Apple has addressed iPhone 14 battery capacity complaints. by giving iPhone 15 buyers a new option to put a hard limit on the maximum charge, while also providing more general information on battery health.
To quickly recap: a glut of iPhone 14 and iPhone 14 Pro owners (including reporters and reviewers) complained that their battery health had quickly degraded after a few months of use. You can read my story on it here, but some startling examples included tech reviewer Lon Seidman, who said that his iPhone 14 Pro was losing between 1% and 2% “every two weeks or so.”
Apple said this was a normal level of battery degradation and that it wouldn’t replace any devices under warranty if the battery health capacity was over 80%. On a page about the optimized battery charging feature in iOS, the company goes into detail about how lithium-ion batteries hold less charge the more they are used.

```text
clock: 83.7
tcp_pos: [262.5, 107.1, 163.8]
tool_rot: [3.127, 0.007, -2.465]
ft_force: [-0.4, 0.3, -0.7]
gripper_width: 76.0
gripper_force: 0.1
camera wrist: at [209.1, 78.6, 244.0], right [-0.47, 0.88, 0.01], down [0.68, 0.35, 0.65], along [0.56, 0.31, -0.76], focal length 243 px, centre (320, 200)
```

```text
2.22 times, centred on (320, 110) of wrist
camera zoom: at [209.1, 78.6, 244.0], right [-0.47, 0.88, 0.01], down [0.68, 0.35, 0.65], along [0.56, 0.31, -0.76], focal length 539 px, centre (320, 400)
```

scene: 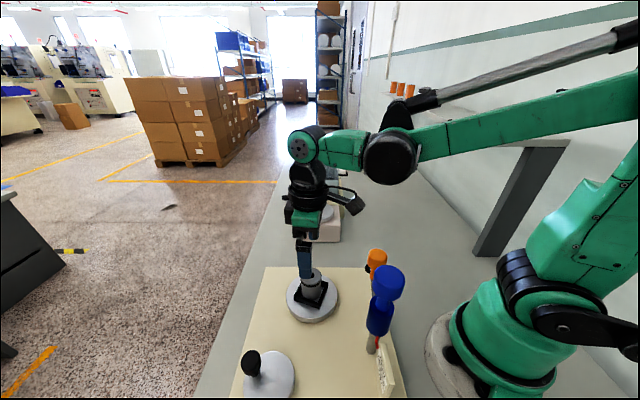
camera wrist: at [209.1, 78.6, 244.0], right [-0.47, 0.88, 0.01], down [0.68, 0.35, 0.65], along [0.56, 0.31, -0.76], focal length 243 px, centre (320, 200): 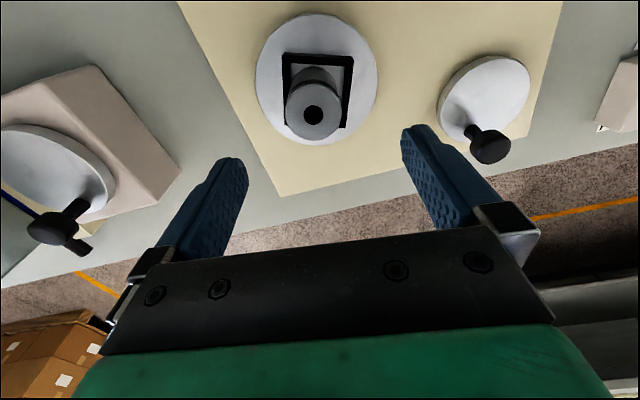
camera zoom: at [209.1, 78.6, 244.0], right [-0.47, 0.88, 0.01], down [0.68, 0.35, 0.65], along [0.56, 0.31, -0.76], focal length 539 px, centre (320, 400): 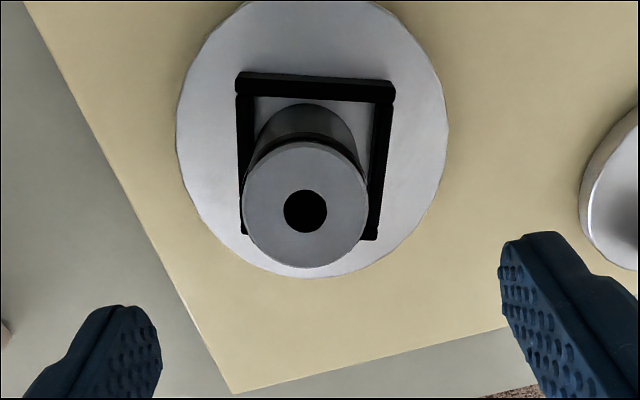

Apple has now gone a step further to help iPhone 15 users keep their handsets for longer by offering the option to limit charging to 80% of maximum capacity, according to reviewer Ray Wong on Twitter/X (via 9To5Mac).
The option can be turned on in settings. Doing so will mean that the phone won’t last as long on a single charge, but it also won’t degrade as quickly because charging to full capacity chemically ages the battery and makes it less effective. This is different to the optimized battery charging feature that debuted in iOS 13, which delays charging to 100% based on the phone owner’s usage.
The iPhone 15 now also displays when the battery was manufactured, when it was first used and how many full charges it has had, which is called a cycle. This level of granular detail means that iPhone owners will be able to tell if their charging habits are impacting overall battery health, like those iPhone 14 users who have have been complaining about rapidly degrading power packs. We will be able to see if there’s any consistency between complaints and if rapid battery degradation is down to usage, or a wider manufacturing problem.
These new features could have an interesting effect on the second-hand market because people who want to buy a used iPhone 15 will have a better idea of the device’s condition before handing over their cash.
Buying used handsets comes with a risk of poor battery health, or that a cheap replacement battery has been fitted. This feature goes some way to solving both of those issues. If the first use, or manufacturing date, doesn’t match up to the release date then the power pack may have been replaced. A high cycle count might suggest poor battery health, too.
What isn’t clear is if these new monitoring tools will make it to older iPhones, or how the new features interact with potential serialized battery components in the new model. We’ll know more as the iPhone 15 is dissected and tested over the next couple of months.